If we aren't able to build places by reducing VMT, then whats the point? Building good looking internally walkable places is nice but really at the end of the day there is a reason for building it if you have to drive to get anywhere outside of the community? Without metrics or final purpose, we don't know what we're doing. Some like Andres Duany say that its all about providing happiness. But in reality there are many people out there who are happy with their freeways and huge gas guzzling SUVs.

Jan Gehl, who was responsible for bike and pedestrian renaissances in Melbourne and Copenhagen has a simple metric that destroys any argument against his improvements. Pedestrian counts. In fact he rebuked some store owners who said that they were slowly fading due to reduced auto access. He was able to prove that they were getting much increased pedestrian activity in front of the store by before and after counts.

So if we are going to build transit and build communities that reduce the autocentricity that begets sprawl, then we need to measure the effects. Else we are no better than other ideologues that state their ideas are right, without proof to back it up.
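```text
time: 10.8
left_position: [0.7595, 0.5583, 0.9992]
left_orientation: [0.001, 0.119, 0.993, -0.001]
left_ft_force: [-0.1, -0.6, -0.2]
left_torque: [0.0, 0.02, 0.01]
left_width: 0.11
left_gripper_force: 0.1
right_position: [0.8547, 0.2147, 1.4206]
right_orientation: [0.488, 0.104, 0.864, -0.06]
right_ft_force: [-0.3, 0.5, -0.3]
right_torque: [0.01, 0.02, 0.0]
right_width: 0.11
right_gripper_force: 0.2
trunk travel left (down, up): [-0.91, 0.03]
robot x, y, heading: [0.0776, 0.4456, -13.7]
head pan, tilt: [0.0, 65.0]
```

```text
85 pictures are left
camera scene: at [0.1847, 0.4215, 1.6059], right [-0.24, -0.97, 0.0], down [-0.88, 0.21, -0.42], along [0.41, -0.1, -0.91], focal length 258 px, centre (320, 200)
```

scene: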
I believe that we need to measure New Urbanism to make sure its working, and by working I mean reducing VMT because if we can't do that, its just walkable sprawl.

Monday, April 7, 2008

Congestion Pricing Dies on the Vine

I have to say that even though I wanted this plan because it would have proven the benefits of transit over cars, there is a very small piece of me that is glad that Mary Peters got the shaft. This money came off the backs small bus agencies around the country and that should not be tolerated. People that depend on transit the most were paying for these pilot projects. Not that the idea didn't have merit, but if you're going to play with money, why not take it out of the ginormous highway fund instead of the bus fund.

Eric says it best, New York just approved a citywide parking lot.